The Center for Alternatives to Animal Testing is an academic center affiliated with the Division of Toxicological Sciences in the Department of Environmental Health Sciences of the Johns Hopkins University Bloomberg School of Public Health.

 

Johns Hopkins School of Public Health

Commemorative Booklet for CAAT 20th Anniversary Symposium

Modeling Chemically Induced Allergic Contact Dermititis

Philip S. Magee
University of California at San Francisco, San Francisco

Allergic contact dermatitis begins when the immune system reacts to a chemical absorbed by the epidermis. The initial reaction leads to a complex response familiar to anyone exposed to poison oak or related plant allergens.

In order to predict the allergic potential of new chemicals reaching the market, we must understand their potential for immune system reactivity. Animal testing of new commercial and medicinal compounds requires the use of at least 25 animals per test. While not fatal, these tests can be accurately described as animal cruelty and should be minimized whenever possible.

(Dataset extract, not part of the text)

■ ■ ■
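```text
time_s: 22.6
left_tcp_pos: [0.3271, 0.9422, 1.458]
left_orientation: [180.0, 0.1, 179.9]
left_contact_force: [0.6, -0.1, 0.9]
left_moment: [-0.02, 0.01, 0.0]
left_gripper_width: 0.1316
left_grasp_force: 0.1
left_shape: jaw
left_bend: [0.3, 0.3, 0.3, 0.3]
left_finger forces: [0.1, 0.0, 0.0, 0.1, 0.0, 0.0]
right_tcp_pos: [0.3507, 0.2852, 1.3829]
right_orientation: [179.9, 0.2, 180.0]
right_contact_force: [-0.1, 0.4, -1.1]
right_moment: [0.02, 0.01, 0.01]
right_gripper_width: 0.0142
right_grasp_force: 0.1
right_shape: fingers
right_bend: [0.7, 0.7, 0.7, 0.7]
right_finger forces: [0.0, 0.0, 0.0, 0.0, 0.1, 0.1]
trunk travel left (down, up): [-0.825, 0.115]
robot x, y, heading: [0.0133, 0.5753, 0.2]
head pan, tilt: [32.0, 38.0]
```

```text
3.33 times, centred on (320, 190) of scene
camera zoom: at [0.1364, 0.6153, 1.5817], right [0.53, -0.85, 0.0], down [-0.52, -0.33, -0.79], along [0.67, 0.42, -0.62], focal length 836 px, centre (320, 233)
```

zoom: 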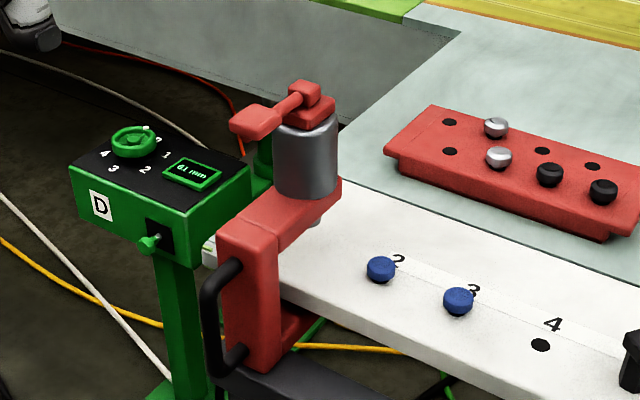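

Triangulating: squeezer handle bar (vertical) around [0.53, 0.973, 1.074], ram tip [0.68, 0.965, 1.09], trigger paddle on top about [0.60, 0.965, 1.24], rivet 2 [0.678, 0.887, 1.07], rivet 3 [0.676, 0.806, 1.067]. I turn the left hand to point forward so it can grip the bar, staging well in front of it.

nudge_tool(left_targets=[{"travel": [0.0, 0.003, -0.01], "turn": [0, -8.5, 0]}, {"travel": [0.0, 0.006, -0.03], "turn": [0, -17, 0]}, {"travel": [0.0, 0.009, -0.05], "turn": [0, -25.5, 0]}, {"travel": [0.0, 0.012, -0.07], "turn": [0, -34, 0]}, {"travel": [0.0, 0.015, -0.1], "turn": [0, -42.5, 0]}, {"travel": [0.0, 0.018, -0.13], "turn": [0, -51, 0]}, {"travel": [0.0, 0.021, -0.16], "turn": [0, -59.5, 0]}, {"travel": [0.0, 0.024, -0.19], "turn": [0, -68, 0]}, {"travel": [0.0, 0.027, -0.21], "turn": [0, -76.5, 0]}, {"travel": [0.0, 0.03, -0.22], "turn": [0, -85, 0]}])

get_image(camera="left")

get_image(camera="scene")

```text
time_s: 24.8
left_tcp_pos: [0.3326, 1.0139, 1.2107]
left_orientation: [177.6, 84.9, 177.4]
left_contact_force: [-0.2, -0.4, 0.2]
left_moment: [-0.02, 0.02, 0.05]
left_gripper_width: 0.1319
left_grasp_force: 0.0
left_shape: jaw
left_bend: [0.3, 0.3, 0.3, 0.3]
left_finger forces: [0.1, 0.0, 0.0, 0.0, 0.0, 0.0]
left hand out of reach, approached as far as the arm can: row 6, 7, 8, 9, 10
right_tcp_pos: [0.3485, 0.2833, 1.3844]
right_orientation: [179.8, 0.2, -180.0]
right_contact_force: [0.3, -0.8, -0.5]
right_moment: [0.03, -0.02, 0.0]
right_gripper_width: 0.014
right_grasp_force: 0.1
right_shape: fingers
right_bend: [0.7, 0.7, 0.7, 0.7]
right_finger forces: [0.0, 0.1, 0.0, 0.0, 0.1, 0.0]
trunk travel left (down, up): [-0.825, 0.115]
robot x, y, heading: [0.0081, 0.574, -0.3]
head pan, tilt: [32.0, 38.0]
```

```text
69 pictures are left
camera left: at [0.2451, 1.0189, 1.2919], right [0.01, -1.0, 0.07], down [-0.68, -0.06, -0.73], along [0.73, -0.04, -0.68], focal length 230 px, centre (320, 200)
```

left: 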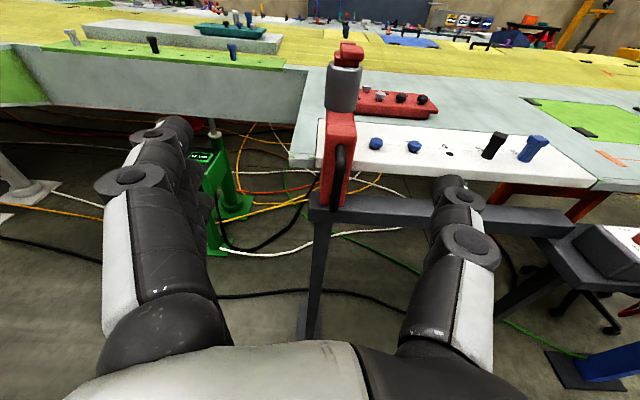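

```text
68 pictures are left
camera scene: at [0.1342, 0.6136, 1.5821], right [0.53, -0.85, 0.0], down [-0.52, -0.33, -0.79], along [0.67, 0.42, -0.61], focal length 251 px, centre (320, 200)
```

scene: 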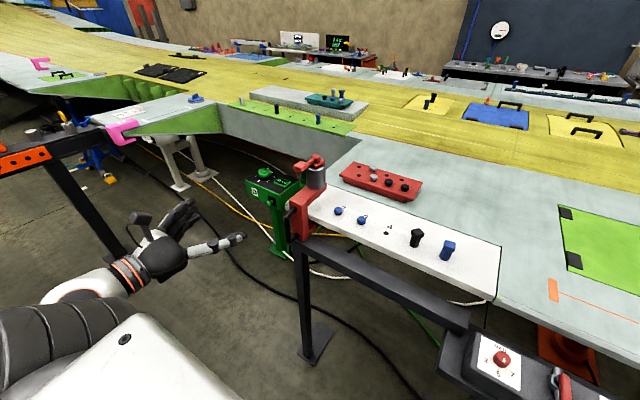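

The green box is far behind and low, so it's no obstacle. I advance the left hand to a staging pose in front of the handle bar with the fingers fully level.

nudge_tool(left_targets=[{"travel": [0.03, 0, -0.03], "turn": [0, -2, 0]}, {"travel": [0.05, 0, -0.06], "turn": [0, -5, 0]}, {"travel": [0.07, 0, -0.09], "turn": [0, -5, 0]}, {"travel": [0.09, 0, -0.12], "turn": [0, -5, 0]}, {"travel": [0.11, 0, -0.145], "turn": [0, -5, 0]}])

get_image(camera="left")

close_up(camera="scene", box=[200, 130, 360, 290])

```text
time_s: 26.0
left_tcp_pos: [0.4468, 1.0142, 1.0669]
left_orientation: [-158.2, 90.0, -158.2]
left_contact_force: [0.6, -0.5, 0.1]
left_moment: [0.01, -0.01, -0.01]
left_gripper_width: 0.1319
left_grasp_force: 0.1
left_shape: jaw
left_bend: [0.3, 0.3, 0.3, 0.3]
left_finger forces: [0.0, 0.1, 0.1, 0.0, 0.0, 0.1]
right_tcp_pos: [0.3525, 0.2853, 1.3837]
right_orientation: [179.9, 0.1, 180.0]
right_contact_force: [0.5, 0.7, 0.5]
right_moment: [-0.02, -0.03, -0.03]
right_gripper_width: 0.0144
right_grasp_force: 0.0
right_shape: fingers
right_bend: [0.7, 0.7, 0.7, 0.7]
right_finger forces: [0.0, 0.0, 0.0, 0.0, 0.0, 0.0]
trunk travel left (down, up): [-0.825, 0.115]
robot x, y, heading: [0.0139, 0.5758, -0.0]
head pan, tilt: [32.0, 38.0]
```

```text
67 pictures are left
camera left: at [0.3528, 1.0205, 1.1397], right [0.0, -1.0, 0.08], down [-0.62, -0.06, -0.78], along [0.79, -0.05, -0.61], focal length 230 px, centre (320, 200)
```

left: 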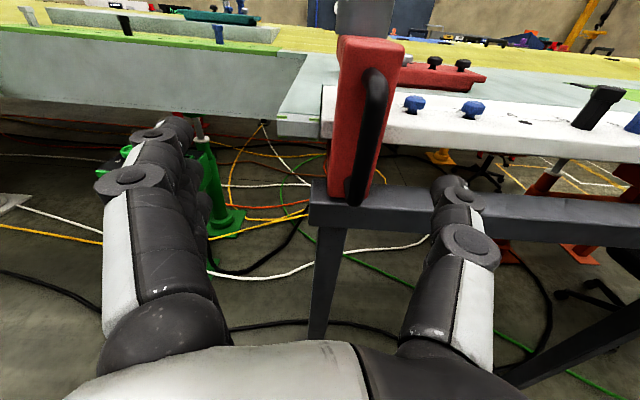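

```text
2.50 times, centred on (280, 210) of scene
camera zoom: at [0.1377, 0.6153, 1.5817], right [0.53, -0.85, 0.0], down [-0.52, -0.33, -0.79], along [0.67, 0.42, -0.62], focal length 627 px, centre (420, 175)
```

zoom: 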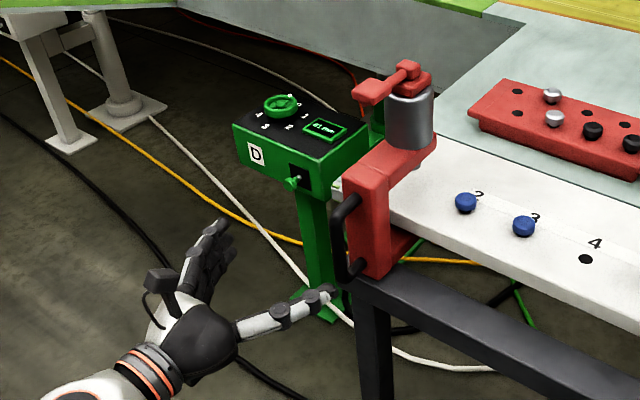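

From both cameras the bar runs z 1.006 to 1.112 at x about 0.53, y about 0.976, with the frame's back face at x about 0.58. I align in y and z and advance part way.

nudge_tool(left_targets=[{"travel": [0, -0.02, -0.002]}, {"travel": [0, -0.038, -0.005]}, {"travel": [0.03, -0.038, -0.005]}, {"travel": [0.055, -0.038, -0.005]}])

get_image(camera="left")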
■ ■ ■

As greater than 90% of chemical allergens are electrophiles, a logical alternative approach would be to model the heat of reaction of both known and inactive chemicals. As a point of reactivity, reduced models of the protein nucleophile were selected as highly probable sites of reaction. It also was assumed that the rate-determining step is the initial nucleophilic reaction of the protein with the allergen. As these reactions are all exothermic, we expected a low activation energy with reactivity accurately related to the heat of reaction.

For practical purposes, semi-empirical quantum mechanics (AM1) was selected to model the heats of reaction of both known allergic chemicals and those of the same chemical types that do not cause allergic reactions. Both reactants and products were modeled for their thermodynamic heat of formation.

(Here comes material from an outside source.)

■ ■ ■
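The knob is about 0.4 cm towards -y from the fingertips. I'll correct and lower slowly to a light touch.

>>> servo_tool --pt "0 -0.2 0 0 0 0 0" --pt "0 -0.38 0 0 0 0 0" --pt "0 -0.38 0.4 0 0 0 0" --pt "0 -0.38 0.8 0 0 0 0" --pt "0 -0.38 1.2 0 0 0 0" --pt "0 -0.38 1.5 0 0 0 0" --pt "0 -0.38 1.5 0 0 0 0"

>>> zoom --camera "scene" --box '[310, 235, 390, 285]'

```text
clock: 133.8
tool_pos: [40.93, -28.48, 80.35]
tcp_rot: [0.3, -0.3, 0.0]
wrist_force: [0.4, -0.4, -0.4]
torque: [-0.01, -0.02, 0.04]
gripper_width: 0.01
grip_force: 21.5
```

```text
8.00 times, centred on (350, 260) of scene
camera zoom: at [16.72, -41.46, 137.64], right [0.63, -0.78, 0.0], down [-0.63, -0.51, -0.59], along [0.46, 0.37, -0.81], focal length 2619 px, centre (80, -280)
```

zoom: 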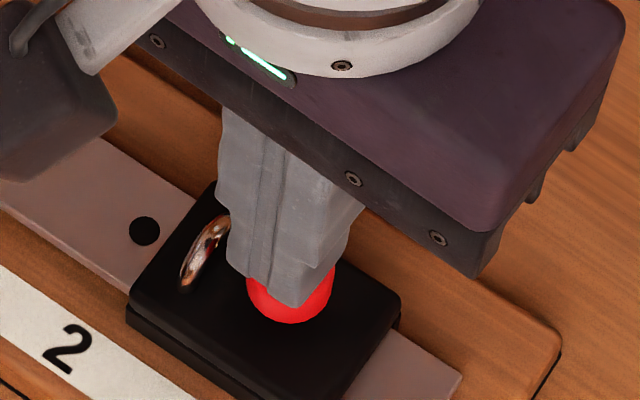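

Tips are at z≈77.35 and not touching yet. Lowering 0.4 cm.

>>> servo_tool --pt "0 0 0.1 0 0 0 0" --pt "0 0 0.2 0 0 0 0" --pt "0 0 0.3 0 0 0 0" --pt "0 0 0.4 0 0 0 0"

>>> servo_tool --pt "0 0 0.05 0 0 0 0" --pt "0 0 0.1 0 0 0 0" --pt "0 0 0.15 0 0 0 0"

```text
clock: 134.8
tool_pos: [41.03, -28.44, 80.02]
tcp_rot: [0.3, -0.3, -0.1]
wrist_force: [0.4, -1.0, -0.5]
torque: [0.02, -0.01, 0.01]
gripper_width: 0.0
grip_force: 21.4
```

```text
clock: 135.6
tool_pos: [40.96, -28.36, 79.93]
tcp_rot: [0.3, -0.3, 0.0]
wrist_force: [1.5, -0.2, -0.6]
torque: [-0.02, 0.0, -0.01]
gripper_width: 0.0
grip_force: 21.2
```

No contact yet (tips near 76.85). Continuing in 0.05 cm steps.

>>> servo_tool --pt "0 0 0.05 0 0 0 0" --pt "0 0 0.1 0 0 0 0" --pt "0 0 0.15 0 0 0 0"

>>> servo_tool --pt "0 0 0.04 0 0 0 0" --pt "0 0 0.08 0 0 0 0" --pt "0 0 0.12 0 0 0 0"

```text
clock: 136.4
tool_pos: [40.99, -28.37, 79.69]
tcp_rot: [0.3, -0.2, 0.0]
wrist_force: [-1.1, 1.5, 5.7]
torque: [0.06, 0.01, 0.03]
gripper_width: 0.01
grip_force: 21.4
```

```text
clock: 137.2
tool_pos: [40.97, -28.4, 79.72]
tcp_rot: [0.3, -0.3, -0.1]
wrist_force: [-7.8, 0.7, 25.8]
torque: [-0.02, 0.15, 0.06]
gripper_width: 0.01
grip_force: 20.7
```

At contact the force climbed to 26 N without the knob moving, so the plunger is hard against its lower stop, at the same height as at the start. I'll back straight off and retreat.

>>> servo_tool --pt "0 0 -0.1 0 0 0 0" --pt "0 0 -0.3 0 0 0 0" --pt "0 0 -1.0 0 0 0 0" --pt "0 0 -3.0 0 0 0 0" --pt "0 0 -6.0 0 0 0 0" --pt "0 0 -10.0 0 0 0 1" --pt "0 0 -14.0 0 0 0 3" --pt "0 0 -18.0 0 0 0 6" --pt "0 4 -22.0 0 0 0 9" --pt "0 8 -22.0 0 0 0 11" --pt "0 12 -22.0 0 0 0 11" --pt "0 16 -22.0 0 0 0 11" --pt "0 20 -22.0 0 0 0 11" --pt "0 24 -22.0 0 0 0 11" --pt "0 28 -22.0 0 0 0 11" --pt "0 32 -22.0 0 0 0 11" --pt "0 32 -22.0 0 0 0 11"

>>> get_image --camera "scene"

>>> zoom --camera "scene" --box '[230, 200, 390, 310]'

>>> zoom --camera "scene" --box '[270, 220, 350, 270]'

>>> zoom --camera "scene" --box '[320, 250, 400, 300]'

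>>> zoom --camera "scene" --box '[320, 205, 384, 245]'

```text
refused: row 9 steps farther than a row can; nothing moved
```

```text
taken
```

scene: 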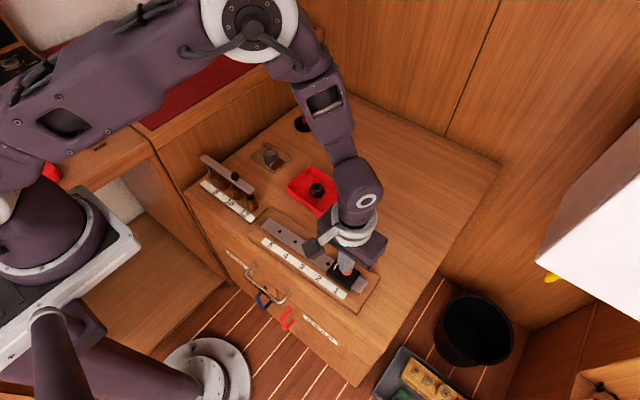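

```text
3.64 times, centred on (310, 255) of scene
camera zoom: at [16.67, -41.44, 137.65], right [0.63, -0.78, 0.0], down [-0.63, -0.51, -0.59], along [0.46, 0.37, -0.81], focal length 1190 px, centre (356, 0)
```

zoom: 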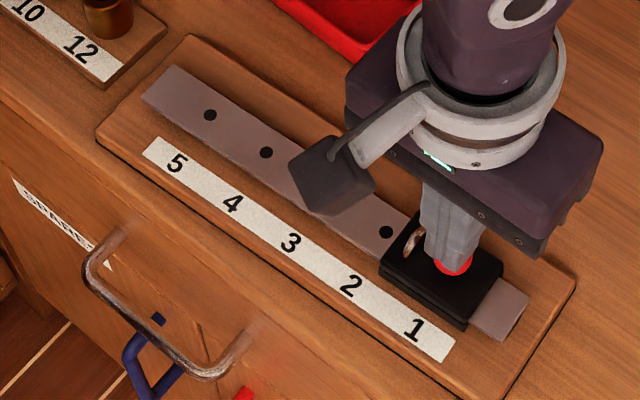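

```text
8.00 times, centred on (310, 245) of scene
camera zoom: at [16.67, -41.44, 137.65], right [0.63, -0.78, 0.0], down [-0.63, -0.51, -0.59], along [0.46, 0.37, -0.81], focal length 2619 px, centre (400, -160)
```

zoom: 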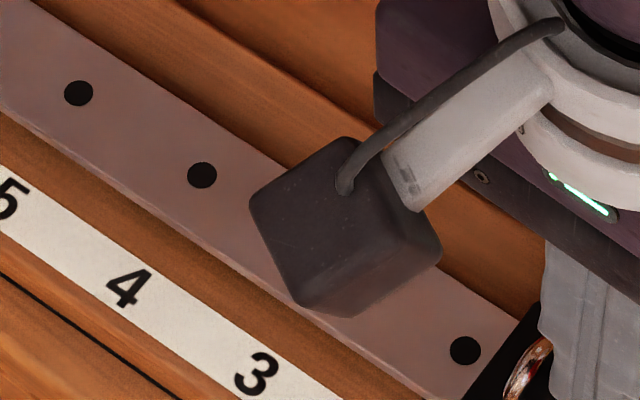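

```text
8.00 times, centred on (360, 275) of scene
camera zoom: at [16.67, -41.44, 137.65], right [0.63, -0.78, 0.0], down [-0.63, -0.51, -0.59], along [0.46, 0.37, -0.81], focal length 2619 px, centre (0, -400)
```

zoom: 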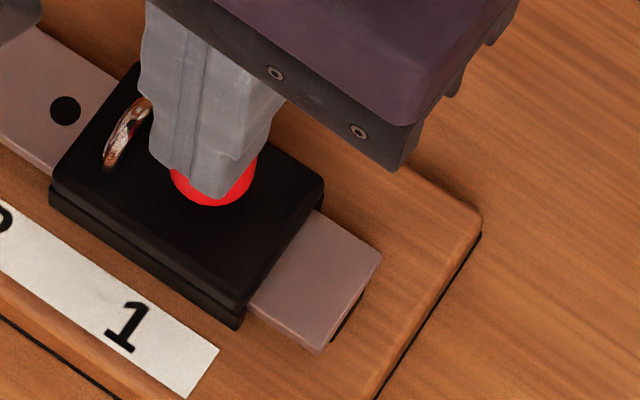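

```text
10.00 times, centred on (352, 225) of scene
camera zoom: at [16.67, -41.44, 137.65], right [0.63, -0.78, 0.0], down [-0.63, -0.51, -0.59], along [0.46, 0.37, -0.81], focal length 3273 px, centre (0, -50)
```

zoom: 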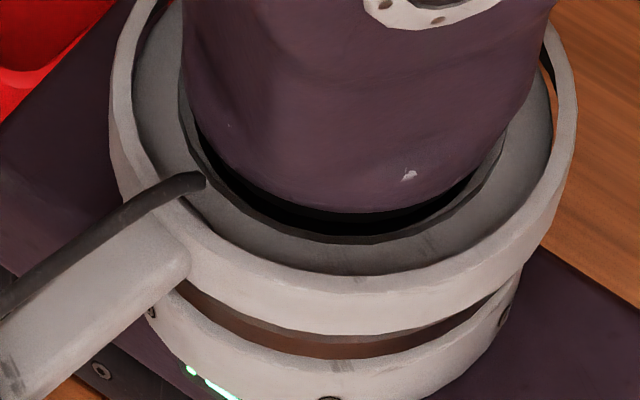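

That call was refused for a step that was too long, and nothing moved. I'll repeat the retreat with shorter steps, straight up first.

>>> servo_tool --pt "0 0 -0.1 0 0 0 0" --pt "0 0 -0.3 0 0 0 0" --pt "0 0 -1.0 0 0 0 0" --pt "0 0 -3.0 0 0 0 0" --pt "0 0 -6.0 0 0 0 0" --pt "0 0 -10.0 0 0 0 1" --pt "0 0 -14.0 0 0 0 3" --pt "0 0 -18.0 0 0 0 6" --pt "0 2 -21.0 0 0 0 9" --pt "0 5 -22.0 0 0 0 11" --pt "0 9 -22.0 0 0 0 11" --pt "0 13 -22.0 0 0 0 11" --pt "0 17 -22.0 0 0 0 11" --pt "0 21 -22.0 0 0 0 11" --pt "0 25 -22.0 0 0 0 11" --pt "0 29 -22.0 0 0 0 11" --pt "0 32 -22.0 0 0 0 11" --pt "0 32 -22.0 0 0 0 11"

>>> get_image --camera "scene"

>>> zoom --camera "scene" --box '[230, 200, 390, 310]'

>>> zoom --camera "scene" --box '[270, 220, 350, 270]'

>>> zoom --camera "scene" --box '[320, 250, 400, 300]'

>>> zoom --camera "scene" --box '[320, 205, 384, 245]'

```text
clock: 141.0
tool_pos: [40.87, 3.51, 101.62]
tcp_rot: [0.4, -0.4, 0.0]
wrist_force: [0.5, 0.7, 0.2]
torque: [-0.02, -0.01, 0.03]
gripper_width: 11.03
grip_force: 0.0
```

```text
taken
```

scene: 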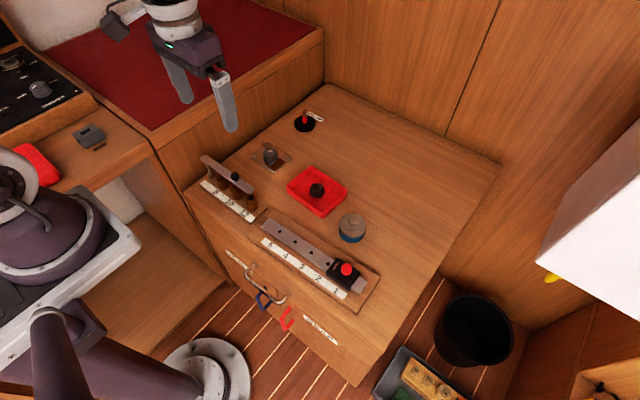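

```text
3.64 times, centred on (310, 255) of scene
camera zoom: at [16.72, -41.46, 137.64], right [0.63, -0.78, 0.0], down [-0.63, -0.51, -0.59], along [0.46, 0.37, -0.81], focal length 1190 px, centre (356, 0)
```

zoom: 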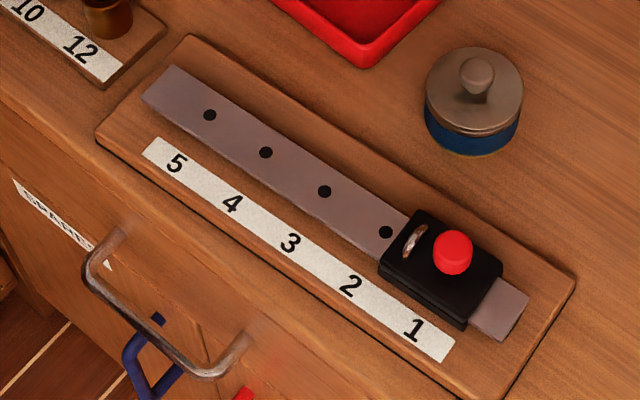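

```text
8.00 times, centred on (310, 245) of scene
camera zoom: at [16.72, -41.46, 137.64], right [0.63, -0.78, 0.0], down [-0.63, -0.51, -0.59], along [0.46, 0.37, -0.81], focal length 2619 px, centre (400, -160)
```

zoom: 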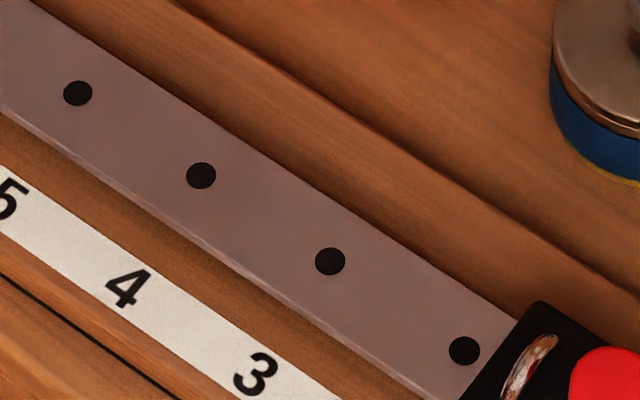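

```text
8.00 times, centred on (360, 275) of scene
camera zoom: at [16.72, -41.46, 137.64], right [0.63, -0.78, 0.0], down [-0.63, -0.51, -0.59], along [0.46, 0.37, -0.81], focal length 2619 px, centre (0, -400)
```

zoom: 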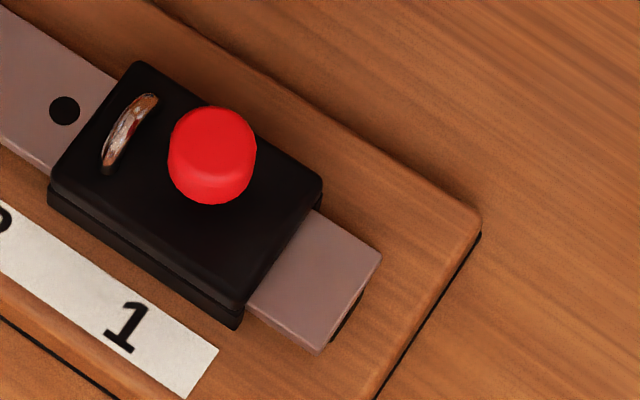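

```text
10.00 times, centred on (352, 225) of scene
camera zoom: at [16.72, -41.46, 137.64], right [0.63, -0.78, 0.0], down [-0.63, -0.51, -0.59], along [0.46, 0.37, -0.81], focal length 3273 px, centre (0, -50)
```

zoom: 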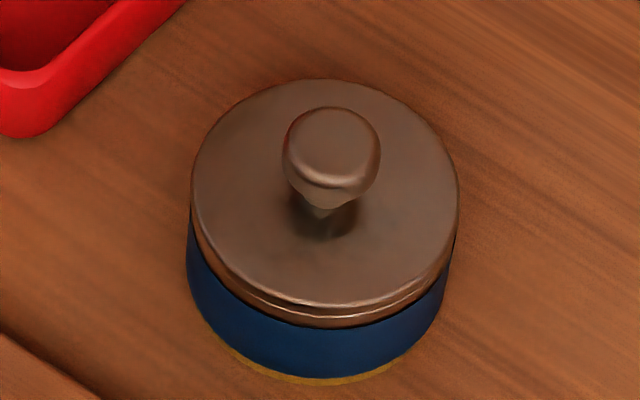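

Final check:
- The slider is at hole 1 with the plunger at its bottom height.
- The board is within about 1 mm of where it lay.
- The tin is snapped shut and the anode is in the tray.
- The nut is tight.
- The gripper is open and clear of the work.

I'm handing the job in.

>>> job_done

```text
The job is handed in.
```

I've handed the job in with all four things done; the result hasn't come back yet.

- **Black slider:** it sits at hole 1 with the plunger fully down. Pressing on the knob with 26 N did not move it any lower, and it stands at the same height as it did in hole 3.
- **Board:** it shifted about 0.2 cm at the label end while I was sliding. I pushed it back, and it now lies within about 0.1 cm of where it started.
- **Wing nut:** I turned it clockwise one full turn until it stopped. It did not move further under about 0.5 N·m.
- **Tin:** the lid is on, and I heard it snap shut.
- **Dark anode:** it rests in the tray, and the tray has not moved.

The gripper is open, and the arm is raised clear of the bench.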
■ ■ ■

We were fortunate to discover a narrow breakpoint between reactivity and non-reactivity of a potential allergen. The situation is not as clear for more reactive chemicals, which may react before reaching the viable epidermis. Other complications include rapid metabolic destruction and rapid transport that clears the reactant before allergic reaction occurs.

More than 160 examples of known allergic reactive chemicals were studied, as well as many examples of clinically untested compounds showing similar levels of reactivity. Compounds showing higher than 30 kcal/mol of reactivity by computation are early warning signs of future problems.